SUPPLIED DATA:
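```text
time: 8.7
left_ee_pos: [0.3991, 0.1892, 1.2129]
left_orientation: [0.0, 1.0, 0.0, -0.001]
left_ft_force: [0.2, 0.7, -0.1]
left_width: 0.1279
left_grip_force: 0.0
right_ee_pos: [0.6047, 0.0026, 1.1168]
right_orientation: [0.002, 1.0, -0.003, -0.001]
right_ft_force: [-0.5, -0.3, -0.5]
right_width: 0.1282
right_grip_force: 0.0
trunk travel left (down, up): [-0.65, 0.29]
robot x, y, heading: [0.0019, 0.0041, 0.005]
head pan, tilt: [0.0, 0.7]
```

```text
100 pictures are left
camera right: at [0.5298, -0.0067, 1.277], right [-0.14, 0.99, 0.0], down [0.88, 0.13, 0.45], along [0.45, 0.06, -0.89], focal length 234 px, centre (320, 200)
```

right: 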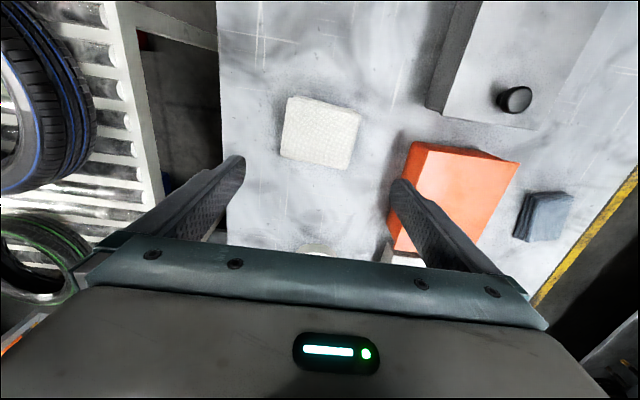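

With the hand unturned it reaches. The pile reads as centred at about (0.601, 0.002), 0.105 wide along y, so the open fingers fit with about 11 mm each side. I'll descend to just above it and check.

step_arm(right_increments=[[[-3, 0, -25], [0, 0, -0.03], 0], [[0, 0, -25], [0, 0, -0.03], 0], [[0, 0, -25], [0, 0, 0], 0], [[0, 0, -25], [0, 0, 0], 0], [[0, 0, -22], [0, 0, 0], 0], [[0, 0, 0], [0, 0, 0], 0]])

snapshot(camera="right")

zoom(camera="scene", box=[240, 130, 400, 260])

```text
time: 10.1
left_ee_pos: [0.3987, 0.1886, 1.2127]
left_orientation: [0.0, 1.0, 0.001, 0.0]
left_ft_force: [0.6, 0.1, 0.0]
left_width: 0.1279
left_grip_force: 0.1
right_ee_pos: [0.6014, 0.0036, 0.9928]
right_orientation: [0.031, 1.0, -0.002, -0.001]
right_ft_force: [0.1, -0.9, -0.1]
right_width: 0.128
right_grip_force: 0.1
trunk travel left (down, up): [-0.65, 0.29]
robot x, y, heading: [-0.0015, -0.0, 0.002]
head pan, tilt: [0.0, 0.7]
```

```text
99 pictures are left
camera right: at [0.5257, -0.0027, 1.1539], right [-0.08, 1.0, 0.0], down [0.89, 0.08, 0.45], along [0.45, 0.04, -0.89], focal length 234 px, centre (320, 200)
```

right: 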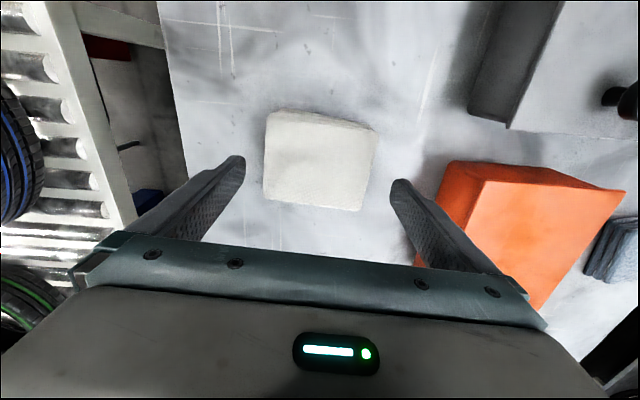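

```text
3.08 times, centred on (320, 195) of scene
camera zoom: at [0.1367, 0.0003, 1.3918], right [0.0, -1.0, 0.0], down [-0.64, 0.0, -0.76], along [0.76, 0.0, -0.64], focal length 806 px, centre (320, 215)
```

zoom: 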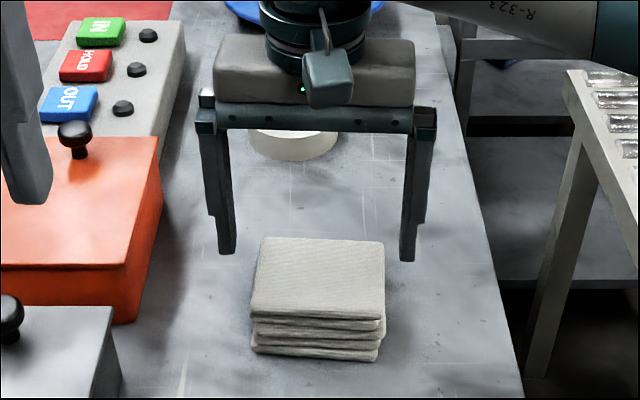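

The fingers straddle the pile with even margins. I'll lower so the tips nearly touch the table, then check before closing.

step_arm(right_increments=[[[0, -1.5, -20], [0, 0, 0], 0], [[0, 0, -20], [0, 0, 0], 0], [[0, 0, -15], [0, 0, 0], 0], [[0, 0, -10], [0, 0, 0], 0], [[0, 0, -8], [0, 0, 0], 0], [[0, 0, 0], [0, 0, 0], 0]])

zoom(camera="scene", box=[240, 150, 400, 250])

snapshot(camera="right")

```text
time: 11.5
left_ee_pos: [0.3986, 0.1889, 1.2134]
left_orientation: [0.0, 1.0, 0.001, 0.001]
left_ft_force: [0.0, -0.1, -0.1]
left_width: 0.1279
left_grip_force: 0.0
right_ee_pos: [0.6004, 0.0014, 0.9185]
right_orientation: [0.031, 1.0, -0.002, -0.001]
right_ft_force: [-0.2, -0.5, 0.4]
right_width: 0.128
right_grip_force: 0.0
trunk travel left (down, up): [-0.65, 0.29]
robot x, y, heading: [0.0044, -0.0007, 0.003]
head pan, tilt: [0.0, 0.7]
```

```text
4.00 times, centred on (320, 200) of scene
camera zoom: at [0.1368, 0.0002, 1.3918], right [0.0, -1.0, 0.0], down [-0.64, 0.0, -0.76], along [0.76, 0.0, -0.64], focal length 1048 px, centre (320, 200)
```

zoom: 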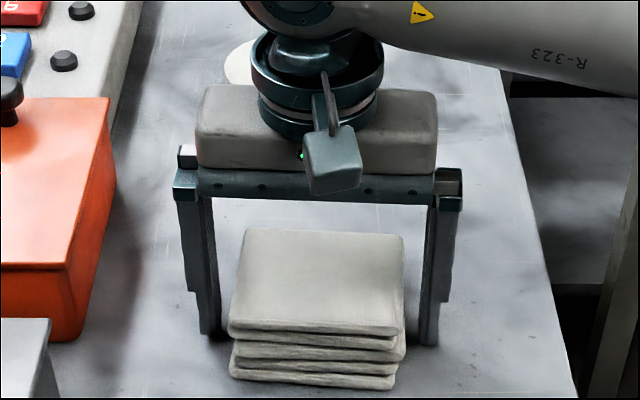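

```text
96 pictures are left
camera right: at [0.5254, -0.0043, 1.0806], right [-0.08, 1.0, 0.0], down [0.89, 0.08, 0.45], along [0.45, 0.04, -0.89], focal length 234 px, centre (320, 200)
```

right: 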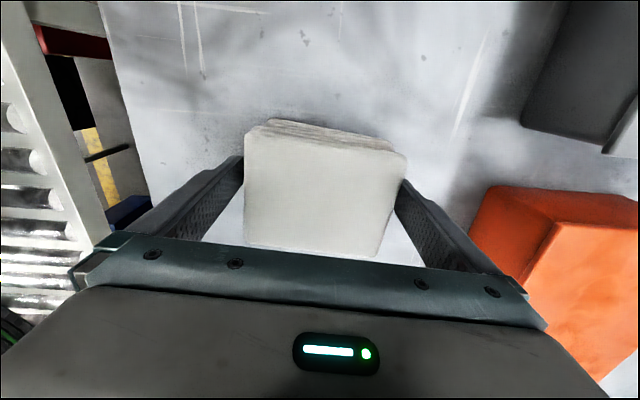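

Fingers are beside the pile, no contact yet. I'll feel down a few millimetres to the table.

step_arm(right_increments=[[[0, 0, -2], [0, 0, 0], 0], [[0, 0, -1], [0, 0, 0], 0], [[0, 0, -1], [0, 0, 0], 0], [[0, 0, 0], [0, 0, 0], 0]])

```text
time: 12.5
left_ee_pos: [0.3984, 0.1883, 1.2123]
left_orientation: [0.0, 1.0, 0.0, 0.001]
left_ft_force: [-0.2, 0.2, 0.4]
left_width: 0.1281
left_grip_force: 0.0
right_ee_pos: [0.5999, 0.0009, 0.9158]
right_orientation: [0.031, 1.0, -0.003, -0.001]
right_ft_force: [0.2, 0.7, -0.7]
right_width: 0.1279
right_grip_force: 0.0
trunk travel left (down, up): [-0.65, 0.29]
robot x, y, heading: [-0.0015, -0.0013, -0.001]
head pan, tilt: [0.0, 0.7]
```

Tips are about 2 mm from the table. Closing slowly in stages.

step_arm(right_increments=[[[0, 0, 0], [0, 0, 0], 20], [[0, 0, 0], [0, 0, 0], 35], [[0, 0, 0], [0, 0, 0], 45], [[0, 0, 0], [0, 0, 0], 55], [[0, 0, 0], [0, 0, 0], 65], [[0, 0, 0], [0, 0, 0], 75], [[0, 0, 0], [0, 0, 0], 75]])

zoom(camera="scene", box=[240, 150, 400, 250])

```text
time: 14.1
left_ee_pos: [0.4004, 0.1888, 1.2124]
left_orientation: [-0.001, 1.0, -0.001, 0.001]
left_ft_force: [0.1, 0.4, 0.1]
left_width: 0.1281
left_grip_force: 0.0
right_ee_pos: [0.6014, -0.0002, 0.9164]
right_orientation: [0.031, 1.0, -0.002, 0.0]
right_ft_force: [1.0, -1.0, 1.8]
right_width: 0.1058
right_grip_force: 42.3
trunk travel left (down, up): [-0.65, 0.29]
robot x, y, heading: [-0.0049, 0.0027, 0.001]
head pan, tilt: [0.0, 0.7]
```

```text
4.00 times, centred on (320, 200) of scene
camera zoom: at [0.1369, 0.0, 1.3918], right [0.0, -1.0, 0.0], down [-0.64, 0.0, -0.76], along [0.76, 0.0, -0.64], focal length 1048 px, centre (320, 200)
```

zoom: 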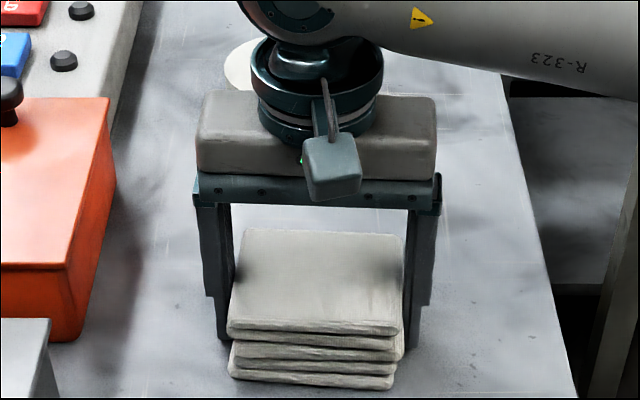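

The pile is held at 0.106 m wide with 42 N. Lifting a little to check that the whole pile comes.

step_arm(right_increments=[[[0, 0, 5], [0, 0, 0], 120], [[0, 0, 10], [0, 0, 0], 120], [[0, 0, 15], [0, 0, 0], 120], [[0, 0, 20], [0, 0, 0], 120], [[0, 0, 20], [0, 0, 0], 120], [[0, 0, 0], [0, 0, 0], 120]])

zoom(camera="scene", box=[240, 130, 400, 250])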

AIM OF THE EXERCISE: With the pictures left out, transcribe the material exactly. Write them as strings in a JSON array, leaving out blank lines.

ANSWER TO THIS PROBLEM:
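[
  "```text",
  "time: 8.7",
  "left_ee_pos: [0.3991, 0.1892, 1.2129]",
  "left_orientation: [0.0, 1.0, 0.0, -0.001]",
  "left_ft_force: [0.2, 0.7, -0.1]",
  "left_width: 0.1279",
  "left_grip_force: 0.0",
  "right_ee_pos: [0.6047, 0.0026, 1.1168]",
  "right_orientation: [0.002, 1.0, -0.003, -0.001]",
  "right_ft_force: [-0.5, -0.3, -0.5]",
  "right_width: 0.1282",
  "right_grip_force: 0.0",
  "trunk travel left (down, up): [-0.65, 0.29]",
  "robot x, y, heading: [0.0019, 0.0041, 0.005]",
  "head pan, tilt: [0.0, 0.7]",
  "```",
  "```text",
  "100 pictures are left",
  "camera right: at [0.5298, -0.0067, 1.277], right [-0.14, 0.99, 0.0], down [0.88, 0.13, 0.45], along [0.45, 0.06, -0.89], focal length 234 px, centre (320, 200)",
  "```",
  "right: ",
  "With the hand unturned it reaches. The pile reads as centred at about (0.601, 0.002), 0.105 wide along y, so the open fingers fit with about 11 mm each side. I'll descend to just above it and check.",
  "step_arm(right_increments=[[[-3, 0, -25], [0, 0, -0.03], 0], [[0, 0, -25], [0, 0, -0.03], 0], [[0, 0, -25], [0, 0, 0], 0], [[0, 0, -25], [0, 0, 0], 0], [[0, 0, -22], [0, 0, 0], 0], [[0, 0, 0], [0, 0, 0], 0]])",
  "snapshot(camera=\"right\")",
  "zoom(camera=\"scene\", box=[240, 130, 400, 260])",
  "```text",
  "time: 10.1",
  "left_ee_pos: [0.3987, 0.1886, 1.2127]",
  "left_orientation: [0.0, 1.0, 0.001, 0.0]",
  "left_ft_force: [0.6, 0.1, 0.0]",
  "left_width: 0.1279",
  "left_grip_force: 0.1",
  "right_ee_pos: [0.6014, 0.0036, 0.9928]",
  "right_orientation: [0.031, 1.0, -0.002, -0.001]",
  "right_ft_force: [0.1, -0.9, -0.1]",
  "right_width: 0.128",
  "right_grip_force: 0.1",
  "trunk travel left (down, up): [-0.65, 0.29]",
  "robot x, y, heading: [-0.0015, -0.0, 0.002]",
  "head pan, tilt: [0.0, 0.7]",
  "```",
  "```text",
  "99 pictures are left",
  "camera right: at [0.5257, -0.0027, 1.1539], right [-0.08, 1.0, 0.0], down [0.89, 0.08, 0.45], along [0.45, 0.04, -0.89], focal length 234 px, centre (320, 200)",
  "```",
  "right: ",
  "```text",
  "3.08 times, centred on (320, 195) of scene",
  "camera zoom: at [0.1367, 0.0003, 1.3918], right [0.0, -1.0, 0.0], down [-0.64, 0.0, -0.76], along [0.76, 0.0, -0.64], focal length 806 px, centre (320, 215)",
  "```",
  "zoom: ",
  "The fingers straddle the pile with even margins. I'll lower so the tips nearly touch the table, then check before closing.",
  "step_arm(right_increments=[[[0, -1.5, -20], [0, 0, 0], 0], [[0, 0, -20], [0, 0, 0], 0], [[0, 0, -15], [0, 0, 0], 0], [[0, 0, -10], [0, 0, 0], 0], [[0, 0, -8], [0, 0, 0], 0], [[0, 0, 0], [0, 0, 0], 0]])",
  "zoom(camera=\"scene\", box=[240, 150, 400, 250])",
  "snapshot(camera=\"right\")",
  "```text",
  "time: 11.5",
  "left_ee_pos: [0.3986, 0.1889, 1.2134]",
  "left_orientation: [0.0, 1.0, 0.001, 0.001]",
  "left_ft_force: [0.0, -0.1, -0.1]",
  "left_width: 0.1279",
  "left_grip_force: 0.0",
  "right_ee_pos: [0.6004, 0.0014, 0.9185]",
  "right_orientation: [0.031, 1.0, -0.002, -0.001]",
  "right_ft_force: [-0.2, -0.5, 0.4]",
  "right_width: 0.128",
  "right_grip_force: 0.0",
  "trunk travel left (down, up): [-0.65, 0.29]",
  "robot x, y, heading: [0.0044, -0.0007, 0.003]",
  "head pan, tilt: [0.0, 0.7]",
  "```",
  "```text",
  "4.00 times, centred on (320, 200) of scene",
  "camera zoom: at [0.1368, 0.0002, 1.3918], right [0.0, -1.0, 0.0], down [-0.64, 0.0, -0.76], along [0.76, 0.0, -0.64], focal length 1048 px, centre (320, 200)",
  "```",
  "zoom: ",
  "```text",
  "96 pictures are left",
  "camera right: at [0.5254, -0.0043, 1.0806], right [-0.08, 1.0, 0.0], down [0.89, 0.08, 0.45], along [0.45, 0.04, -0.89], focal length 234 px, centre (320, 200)",
  "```",
  "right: ",
  "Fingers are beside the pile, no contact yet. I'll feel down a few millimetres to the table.",
  "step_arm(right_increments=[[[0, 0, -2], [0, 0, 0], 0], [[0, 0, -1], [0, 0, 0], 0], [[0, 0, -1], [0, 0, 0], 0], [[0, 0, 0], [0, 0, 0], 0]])",
  "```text",
  "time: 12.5",
  "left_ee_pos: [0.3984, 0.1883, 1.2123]",
  "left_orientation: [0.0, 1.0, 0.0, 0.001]",
  "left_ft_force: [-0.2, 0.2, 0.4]",
  "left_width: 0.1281",
  "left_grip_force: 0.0",
  "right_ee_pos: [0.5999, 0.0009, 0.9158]",
  "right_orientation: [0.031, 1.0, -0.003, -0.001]",
  "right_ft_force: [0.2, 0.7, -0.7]",
  "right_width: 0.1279",
  "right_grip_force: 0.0",
  "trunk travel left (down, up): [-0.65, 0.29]",
  "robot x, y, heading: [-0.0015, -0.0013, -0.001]",
  "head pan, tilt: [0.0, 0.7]",
  "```",
  "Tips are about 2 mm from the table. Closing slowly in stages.",
  "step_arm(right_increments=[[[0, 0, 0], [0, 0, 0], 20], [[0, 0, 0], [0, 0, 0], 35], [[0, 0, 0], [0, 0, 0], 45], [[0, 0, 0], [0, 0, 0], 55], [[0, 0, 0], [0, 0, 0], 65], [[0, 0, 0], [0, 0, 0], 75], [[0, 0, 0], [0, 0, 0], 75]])",
  "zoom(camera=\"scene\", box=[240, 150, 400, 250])",
  "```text",
  "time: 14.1",
  "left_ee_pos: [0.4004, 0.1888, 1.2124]",
  "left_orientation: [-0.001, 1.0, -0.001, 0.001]",
  "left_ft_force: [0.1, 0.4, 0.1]",
  "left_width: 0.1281",
  "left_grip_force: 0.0",
  "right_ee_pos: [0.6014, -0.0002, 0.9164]",
  "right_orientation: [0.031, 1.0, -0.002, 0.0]",
  "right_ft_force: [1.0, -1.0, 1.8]",
  "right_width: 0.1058",
  "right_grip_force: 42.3",
  "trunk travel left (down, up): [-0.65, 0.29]",
  "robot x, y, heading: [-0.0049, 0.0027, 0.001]",
  "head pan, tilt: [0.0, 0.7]",
  "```",
  "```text",
  "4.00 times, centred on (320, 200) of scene",
  "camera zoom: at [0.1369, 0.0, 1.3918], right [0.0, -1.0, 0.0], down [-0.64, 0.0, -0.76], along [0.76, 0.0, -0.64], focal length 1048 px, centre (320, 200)",
  "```",
  "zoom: ",
  "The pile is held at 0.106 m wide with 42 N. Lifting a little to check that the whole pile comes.",
  "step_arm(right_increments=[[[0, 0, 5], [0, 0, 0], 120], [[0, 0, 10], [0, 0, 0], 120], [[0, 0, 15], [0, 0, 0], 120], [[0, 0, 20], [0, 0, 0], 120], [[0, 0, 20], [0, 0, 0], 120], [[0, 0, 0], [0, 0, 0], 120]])",
  "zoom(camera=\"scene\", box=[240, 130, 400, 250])"
]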